* Begin DATA SEGMENT *

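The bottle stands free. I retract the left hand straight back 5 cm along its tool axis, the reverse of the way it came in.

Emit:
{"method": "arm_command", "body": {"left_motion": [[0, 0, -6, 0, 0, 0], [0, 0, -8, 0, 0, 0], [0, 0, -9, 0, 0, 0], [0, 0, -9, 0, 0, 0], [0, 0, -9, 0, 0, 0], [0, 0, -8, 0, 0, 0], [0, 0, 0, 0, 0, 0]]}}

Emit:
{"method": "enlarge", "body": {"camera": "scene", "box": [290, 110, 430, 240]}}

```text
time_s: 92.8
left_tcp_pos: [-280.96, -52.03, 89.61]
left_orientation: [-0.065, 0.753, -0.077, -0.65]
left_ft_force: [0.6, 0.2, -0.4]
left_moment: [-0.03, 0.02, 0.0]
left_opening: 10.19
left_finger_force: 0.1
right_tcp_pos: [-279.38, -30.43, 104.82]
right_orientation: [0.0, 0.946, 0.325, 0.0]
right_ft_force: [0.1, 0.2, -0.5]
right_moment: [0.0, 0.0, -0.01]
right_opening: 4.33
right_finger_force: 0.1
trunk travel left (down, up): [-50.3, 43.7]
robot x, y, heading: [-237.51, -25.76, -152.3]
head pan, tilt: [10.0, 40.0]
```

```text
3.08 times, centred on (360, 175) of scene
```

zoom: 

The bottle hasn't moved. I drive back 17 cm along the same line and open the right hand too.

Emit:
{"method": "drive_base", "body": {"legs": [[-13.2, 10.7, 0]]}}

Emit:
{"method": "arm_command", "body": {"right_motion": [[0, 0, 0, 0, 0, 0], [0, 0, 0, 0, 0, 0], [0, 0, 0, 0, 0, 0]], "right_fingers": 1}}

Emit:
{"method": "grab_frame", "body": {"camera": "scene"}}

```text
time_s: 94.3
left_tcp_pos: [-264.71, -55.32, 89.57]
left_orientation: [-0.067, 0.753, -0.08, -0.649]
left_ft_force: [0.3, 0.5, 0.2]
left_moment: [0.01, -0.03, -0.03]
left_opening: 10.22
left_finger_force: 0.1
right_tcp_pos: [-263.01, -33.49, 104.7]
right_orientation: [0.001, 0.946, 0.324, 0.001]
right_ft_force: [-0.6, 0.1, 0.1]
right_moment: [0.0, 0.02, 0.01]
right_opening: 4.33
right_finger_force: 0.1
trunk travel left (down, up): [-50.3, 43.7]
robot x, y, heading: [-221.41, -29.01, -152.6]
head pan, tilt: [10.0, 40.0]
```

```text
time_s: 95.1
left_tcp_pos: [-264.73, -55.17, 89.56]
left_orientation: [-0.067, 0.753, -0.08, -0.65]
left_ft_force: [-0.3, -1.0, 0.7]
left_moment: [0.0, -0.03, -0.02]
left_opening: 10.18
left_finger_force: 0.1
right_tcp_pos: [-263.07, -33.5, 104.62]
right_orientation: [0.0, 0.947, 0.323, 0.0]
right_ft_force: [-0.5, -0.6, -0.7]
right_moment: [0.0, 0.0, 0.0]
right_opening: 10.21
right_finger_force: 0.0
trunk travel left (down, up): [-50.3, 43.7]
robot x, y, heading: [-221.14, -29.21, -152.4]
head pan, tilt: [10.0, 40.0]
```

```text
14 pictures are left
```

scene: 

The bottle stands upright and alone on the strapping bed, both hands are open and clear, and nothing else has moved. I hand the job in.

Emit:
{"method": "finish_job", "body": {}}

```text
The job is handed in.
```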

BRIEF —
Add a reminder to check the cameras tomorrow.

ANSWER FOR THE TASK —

* End DATA SEGMENT *
* Begin SOURCE PASSAGE *

Was soll man über eine Band wie ANNIHILATOR schreiben, was nicht schon längst geschrieben worden ist? Sie sind der erfolgreichste kanadische Export im Bereich Heavy Metal und Thrash. Musikalisch platzieren sie sich wohl genau dazwischen – ich persönlich verorte die Combo nicht im Thrash. Mit legendären Werken wie "Alice In Hell“ und dem alles überstrahlenden "Never, Neverland“ haben sie sich Denkmale für die Ewigkeit gesetzt. Coburn Pharr, der Sänger auf "Never, Neverland“, ist übrigens Anfang dieses Jahres im Alter von 62 Jahren verstorben – R.I.P.
Nach diversen Personalrotationen entschied Jeff Waters, alle Positionen bis auf das Schlagzeug, das von Randy Black gespielt wurde, selbst zu besetzen. Es war so eine Art Comeback, als das Album "King Of The Kill“ 1994 erschien – just zu einer Zeit, als der Metal kaum noch einen Fuß auf den Boden brachte.
"King Of The Kill“ knüpft genau dort an, wo "Never, Neverland“ aufgehört hatte. Die Platte hat keinen Ausfall, und es ist diese Symbiose zwischen harten und ruhigeren Passagen, die das Output zu etwas überaus Besonderem macht. Songs wie "21“, "Second To None“, "Speed“ und der Titeltrack haben nicht nur richtig Schmackes, sondern entfalten sich auch als wahre Groove-Perlen. "Bad Child“ und vor allem das starke "In The Blood“ unterstreichen die Vielseitigkeit von Waters, dem man auch die ruhigeren Stücke abnimmt. Überdies wurde die ursprüngliche Reihenfolge der Titel verändert.

* End SOURCE PASSAGE *

BRIEF —
Could you quote the source passage from "Was soll man" up to and including "den Boden brachte."?

ANSWER FOR THE TASK —
Was soll man über eine Band wie ANNIHILATOR schreiben, was nicht schon längst geschrieben worden ist? Sie sind der erfolgreichste kanadische Export im Bereich Heavy Metal und Thrash. Musikalisch platzieren sie sich wohl genau dazwischen – ich persönlich verorte die Combo nicht im Thrash. Mit legendären Werken wie "Alice In Hell“ und dem alles überstrahlenden "Never, Neverland“ haben sie sich Denkmale für die Ewigkeit gesetzt. Coburn Pharr, der Sänger auf "Never, Neverland“, ist übrigens Anfang dieses Jahres im Alter von 62 Jahren verstorben – R.I.P.
Nach diversen Personalrotationen entschied Jeff Waters, alle Positionen bis auf das Schlagzeug, das von Randy Black gespielt wurde, selbst zu besetzen. Es war so eine Art Comeback, als das Album "King Of The Kill“ 1994 erschien – just zu einer Zeit, als der Metal kaum noch einen Fuß auf den Boden brachte.